BRAZILIAN GIRLS

Brazilian Girls return in 2018 with Let’s Make Love, their first album since the 2008 Grammy-nominated New York City. Formed in 2003, the group—Sabina Sciubba (lead vocals, electronics), Jesse Murphy (bass, vocals), Didi Gutman (keyboards, vocals), Aaron Johnston (drums, percussion, vocals)—was born after the four members crossed paths at East Village club Nublu. “Somehow we all ended up at Nublu on a Sunday and it all came together,” says Johnston. The band began playing Nublu weekly, embracing a free-form ethos that helped shape their kaleidoscopic sound. “A lot of the spirit of the band comes from being so open to improvise like that,” says Murphy. Fast earning attention for their euphoric live show—and winning fans like Zach Galifianakis, who later cast Sciubba as a regular on Baskets—Brazilian Girls released their self-titled debut in 2005 and sophomore album Talk to La Bomb in 2006.

Produced by longtime Brazilian Girls collaborator Frederik Rubens, Let’s Make Love came to life over the course of several years. Since they’re now scattered throughout the U.S. and Europe, the four band members assembled when possible to write and record, piggybacking those sessions onto gigs in Istanbul and Madrid and Paris and New York. Despite the distance, Brazilian Girls consistently found their chemistry as kinetic as when they first started out. “It’s a little astounding to us because we’ll go so long without playing, and then we get together and things just happen in this very harmonious way,” says Sciubba.

Brazilian Girls bring a woozy romanticism to many tracks on Let’s Make Love. Opening the album with lead single “Pirates,” Sciubba notes of the modern-age new wave love song, “It’s a song about how we should all sleep more and sleep more together. It would change everything. Actually that’s what the whole record is about. It may even be the true meaning of life.” The album gets its title from a glorious anthem at the heart of the album. Like much of their latest record, the frenetic yet ethereal “Let’s Make Love” takes a more classically arranged form than the band’s earlier work. At the same time, both album and title track embody the quintessential spirit of Brazilian Girls: their strange balance of wildness and elegance, cheeky humor and fractured poetry, soulful mystique and libertine wisdom. “Right now ‘Let’s Make Love’ seems like a very good message to put into the world,” says Sciubba of the song’s inspiration. “It’s not even ‘Make love, not war’—it’s just ‘Make love,’ and nothing else.”

On “Karaköy”—named for an Istanbul neighborhood that Gutman describes as magical—sleepy melodies and languid storytelling underlie the song’s heavy-hearted longing. And with the sweetly breezy, Spanish-sung “Salve,” Sciubba and Gutman share one of the first pieces they ever wrote together, back before Brazilian Girls even existed. “We were jamming and the melody just came back to me,” says Sciubba. “It felt like this record was finally the right time for the karmic rebirth of that one.”

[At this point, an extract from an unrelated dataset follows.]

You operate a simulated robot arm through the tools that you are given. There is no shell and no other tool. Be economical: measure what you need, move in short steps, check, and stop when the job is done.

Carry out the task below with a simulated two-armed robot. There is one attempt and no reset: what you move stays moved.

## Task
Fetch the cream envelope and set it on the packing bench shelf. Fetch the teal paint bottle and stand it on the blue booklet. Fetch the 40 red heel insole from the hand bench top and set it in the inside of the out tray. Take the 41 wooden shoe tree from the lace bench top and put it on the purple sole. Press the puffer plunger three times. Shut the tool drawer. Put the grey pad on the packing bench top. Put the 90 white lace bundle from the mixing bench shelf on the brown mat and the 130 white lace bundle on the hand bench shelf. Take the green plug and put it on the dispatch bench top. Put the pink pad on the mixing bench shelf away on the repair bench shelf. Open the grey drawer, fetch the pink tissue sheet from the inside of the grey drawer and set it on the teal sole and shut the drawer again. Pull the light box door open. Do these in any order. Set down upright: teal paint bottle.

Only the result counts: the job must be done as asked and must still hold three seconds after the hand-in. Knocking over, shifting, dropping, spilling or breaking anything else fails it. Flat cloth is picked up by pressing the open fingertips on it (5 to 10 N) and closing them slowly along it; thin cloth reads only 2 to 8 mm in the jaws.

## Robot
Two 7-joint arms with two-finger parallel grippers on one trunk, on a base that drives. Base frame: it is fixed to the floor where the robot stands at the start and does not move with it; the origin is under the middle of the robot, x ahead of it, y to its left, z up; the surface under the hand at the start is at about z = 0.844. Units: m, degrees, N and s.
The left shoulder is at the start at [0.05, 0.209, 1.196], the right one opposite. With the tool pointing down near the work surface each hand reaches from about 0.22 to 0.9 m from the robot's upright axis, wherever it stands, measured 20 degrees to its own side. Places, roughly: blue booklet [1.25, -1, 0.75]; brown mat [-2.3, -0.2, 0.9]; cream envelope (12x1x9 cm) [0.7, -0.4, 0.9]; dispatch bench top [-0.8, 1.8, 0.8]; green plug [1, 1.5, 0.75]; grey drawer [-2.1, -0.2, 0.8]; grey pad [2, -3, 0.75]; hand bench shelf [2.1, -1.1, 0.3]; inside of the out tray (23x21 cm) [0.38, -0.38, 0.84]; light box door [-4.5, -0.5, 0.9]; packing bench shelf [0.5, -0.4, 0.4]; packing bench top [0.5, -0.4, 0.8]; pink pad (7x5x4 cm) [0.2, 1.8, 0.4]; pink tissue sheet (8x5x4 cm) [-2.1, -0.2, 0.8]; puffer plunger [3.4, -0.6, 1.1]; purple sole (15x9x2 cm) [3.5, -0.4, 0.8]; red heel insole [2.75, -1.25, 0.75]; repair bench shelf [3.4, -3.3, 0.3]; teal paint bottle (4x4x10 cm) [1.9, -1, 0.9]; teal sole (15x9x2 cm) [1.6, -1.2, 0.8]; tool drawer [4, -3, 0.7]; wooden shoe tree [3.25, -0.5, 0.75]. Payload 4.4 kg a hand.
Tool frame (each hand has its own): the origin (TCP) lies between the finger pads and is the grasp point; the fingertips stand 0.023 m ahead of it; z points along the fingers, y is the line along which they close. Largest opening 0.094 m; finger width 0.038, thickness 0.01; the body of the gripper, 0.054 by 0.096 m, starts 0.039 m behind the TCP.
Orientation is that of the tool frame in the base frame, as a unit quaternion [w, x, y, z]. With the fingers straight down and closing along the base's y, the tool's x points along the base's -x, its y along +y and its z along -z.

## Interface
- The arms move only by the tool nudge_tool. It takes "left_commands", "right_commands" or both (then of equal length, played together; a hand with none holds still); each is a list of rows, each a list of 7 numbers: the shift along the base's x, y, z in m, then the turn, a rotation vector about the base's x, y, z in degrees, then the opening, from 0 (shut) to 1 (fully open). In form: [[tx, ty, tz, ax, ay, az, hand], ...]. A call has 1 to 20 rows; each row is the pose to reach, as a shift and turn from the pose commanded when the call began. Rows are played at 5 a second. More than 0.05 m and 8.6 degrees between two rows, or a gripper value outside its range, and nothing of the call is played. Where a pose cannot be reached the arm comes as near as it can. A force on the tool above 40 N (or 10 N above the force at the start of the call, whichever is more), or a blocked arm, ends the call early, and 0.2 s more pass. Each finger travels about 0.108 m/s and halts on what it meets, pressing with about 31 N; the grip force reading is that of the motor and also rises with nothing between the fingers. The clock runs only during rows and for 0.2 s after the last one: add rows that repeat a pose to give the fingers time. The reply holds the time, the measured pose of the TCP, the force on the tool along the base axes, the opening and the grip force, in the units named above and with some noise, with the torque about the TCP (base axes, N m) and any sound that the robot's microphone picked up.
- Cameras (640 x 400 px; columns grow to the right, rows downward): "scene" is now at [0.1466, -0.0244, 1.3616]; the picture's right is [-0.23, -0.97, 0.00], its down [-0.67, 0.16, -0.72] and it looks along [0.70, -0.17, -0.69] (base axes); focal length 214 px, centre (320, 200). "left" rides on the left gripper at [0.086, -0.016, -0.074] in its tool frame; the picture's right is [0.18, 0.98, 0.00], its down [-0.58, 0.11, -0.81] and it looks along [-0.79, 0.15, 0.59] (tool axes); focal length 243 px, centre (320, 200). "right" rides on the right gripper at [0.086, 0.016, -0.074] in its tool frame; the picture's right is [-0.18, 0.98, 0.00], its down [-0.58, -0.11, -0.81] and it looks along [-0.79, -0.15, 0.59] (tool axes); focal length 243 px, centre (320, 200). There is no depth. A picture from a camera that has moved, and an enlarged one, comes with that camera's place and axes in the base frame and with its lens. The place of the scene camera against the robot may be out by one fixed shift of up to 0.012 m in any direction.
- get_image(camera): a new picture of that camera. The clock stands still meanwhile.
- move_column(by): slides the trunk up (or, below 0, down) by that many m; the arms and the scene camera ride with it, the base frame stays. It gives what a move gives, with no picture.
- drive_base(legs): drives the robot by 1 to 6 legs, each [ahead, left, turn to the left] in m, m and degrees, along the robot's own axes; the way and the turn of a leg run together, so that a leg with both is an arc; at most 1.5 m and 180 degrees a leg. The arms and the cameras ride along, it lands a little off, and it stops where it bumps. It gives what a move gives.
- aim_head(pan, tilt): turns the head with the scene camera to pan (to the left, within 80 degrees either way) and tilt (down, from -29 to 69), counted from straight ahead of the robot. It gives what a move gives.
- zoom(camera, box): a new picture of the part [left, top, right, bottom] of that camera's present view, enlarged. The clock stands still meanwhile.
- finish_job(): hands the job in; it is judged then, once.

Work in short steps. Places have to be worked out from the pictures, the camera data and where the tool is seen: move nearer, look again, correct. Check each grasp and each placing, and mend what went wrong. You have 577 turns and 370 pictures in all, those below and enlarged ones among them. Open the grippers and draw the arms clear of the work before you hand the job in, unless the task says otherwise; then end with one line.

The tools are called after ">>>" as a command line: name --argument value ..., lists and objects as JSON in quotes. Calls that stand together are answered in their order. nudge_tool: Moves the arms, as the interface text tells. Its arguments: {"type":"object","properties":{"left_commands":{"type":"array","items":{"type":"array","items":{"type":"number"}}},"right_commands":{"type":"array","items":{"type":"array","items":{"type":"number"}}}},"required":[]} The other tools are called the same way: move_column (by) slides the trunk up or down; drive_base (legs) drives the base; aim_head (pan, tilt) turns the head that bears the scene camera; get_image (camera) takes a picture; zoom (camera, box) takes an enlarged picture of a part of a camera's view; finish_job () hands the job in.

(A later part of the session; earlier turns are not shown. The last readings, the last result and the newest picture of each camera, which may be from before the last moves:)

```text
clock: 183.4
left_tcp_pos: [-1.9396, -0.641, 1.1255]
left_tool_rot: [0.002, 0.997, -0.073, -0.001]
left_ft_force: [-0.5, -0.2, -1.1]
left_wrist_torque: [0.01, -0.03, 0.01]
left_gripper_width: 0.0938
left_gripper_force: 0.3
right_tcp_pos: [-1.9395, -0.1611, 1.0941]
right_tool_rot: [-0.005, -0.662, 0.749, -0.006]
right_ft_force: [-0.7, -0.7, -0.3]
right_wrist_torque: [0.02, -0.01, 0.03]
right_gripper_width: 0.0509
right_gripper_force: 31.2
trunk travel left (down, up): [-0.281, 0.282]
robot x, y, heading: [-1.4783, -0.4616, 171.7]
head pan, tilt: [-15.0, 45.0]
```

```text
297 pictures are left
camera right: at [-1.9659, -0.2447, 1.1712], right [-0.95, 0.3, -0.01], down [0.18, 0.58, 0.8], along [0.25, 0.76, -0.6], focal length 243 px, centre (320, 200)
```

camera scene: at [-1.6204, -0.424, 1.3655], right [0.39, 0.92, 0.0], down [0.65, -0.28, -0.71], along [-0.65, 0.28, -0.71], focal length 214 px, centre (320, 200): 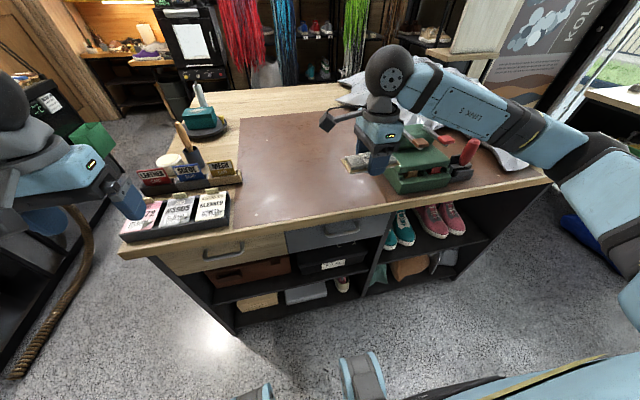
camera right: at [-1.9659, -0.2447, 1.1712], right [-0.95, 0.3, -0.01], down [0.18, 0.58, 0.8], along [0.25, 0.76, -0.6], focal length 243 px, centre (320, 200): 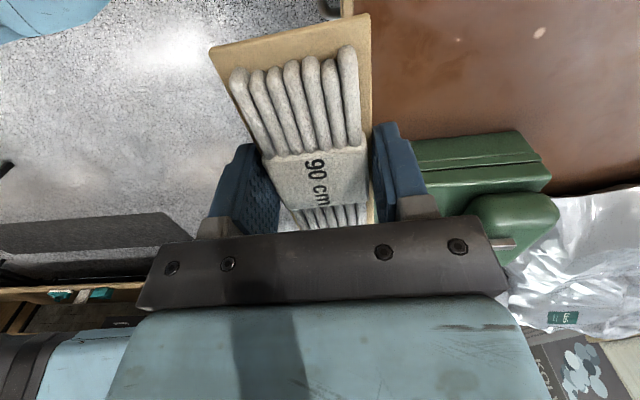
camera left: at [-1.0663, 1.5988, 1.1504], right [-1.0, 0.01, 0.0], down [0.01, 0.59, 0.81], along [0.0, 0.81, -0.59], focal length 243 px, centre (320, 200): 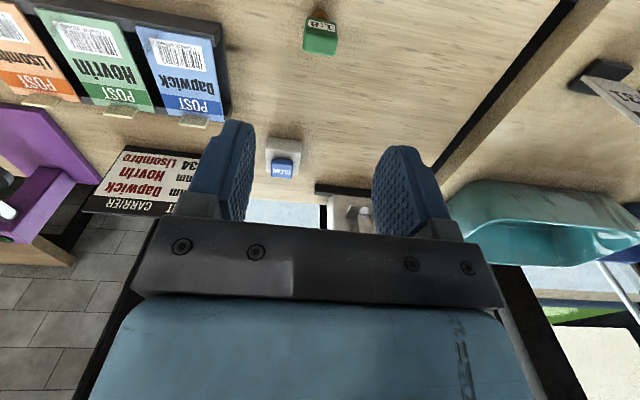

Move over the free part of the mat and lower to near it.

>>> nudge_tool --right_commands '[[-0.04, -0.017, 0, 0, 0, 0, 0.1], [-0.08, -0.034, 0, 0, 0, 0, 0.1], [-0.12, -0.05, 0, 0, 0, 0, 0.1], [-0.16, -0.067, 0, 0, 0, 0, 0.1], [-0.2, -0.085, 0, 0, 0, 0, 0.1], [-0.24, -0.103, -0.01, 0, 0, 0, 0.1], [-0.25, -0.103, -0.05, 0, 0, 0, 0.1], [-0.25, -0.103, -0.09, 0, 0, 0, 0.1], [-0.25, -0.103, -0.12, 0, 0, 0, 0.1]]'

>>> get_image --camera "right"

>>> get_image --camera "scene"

But on songs like “Wild Wild Web”—a feel-good dance number about social decay—and “Impromptu”—a gang-vocal-driven, exquisitely scornful track that Sciubba calls “an anti-conformist anthem”—Let’s Make Love slips into a defiant mood suited to the album’s punk-inspired sensibilities. “The electronic stuff we were creating before has become very popular, so maybe we should be doing that again,” says Gutman of Brazilian Girls’ shift in aesthetic. “But ‘we should’ isn’t an idea that exists with us. We do whatever we feel in the moment.”

As Gutman points out, Let’s Make Love was also closely informed by the more commanding vocal delivery that Sciubba brought to the album. “Sabina kind of reinvented herself in the way that she sings on this record—she sounds a little bit like Elvis Presley,” says Gutman. “Singing is just an extension of your way of communicating,” Sciubba adds, “and as a young girl you feel this need to be nice and polite, even in the form of creating. And then as you get older you just want to get straight to the point—you don’t want any bullshit. There’s a need to be more authentic.”

In reflecting on Let’s Make Love, Brazilian Girls attribute their sustained momentum to an egalitarian mentality. “I think the fact that we’ve been able to last so long and keep moving forward has to do with this all starting in a very collaborative way,” says Murphy. “It’s always been a very shared space, with nobody telling anybody what to do.” And thanks to that sense of openness, the band’s stayed true to an instinct-led process that makes their music all the more exhilarating for both artist and audience. “There’s usually no vision or premeditated idea of what we’re going to do,” says Gutman. “It’s more like trying to seize the moment and be completely spontaneous, the same way we do with the live show. We try to get into a trance of some sort and let ourselves be transported by the music and create something transcendent. That’s the place we always want to get to as artists.”